→ **Goal**
Reply with one number only: the count of lines below that contain the word "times".

→ **Supplied information**
· · · · · · ·

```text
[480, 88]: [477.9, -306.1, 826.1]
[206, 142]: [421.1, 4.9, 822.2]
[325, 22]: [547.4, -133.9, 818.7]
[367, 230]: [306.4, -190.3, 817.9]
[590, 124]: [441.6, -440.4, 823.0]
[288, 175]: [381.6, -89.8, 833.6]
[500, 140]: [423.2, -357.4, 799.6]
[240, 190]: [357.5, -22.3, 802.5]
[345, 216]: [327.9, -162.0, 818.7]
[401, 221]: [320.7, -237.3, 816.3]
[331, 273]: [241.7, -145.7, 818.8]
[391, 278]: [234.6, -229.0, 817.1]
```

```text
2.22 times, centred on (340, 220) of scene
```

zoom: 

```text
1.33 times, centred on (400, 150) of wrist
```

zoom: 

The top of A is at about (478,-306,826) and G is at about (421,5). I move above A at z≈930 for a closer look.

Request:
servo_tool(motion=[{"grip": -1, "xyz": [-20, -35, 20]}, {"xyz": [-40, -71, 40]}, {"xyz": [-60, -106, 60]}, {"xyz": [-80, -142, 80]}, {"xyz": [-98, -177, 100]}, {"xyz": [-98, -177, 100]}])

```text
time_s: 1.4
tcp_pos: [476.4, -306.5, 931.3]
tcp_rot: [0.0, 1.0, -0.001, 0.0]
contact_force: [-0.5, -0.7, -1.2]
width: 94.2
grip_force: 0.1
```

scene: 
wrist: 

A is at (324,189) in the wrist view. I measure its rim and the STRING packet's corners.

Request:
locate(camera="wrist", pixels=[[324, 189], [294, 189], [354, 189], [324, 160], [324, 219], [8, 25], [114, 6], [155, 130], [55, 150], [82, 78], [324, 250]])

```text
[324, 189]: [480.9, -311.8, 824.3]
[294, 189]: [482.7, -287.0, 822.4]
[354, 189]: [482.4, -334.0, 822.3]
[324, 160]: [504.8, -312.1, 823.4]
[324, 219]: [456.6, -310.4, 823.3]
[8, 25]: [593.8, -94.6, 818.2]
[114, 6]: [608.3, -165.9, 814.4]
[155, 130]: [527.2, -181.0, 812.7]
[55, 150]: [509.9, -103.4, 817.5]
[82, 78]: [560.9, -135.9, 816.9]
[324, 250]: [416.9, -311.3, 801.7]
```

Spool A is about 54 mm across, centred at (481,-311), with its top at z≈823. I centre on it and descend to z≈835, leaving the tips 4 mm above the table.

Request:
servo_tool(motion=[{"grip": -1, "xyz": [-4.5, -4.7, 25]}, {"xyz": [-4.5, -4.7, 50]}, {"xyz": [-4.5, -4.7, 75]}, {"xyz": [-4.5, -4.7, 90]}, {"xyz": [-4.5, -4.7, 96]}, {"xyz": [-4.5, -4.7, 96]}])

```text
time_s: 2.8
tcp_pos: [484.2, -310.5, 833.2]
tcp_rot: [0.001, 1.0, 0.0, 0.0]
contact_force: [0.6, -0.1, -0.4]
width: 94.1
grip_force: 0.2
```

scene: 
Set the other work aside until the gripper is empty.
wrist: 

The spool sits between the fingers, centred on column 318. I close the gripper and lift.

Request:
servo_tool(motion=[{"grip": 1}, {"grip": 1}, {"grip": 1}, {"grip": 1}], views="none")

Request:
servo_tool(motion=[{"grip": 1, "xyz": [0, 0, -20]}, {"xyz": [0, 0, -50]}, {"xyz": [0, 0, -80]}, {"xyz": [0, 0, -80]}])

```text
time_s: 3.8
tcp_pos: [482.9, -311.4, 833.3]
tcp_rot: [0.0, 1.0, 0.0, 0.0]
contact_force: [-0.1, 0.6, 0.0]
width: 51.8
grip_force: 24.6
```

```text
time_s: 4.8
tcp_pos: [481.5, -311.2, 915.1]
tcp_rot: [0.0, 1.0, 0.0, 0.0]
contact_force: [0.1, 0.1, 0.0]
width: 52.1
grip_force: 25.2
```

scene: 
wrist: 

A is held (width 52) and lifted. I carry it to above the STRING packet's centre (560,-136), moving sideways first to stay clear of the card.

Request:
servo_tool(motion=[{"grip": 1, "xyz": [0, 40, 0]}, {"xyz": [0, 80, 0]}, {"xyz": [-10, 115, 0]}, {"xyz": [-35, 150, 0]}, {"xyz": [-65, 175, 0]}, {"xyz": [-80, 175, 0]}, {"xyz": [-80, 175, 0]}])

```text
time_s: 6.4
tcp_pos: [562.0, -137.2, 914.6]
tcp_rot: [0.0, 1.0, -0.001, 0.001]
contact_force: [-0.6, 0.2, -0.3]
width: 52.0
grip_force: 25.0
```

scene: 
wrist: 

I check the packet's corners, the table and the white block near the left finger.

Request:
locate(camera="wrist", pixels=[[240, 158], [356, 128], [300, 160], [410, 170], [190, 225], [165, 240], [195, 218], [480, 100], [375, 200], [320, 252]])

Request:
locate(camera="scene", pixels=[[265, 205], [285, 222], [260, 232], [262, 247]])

· · · · · · ·

→ **Worked answer**
2